NEW YORK (AP) — Outfielder Joc Pederson and left-hander Martín Pérez were the only players to accept $19.65 million qualifying offers from their former teams on Tuesday and end their free agency.
Pederson decided to stay with the San Francisco Giants and Pérez with the Texas Rangers.
Aaron Judge, Jacob deGrom and Xander Bogaerts were among those who declined the offers, joined by Dansby Swanson, Trea Turner, Willson Contreras and Carlos Rodón along with Chris Bassitt, Brandon Nimmo, Nathan Eovaldi and Tyler Anderson.
Anthony Rizzo turned down the offer from the Yankees and had an agreement with New York on a $40 million, two-year contract subject to a successful physical, a person familiar with the deal told The Associated Press.
Qualifying offers began after the 2012 season, and only 10 of 124 offers have been accepted.
A free agent can be made a qualifying offer only if he has been with the same team continuously since opening day and has never received a qualifying offer before.

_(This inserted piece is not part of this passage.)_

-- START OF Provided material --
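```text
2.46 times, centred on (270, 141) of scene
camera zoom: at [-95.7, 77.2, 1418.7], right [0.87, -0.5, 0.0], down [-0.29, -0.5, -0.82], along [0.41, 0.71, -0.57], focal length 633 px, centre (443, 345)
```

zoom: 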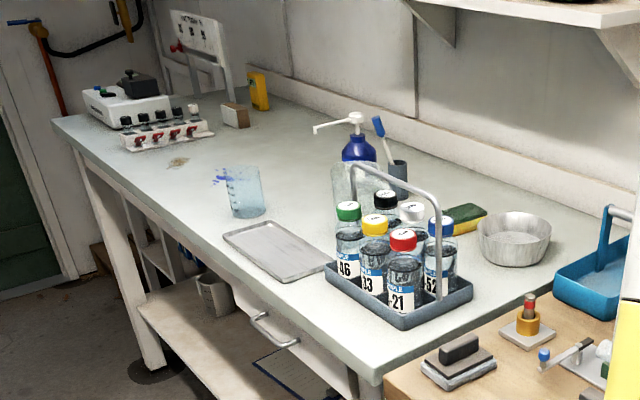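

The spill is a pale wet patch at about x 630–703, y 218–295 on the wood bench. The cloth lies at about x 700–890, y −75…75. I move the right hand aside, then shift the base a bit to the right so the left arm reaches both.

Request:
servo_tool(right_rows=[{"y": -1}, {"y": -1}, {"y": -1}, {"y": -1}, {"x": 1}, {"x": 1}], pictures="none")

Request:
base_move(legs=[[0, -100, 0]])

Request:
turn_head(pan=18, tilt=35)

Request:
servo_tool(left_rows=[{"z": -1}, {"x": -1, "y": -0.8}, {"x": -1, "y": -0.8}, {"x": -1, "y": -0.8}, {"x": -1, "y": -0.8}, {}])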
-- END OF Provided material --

If a team makes a qualifying offer to a player who signs a major league contract with another club before the amateur draft, his former club would receive a draft pick as compensation at the end of the first round or at the end of competitive balance round B. The placement depends on the amount of the new contract and the revenue-sharing and luxury-tax status of the team losing the player.
Major League Baseball offered last winter to drop qualifying offers and direct draft-pick compensation, and the March lockout settlement tied the proposal to the players’ association agreeing to an international amateur draft. The union rejected the draft in July.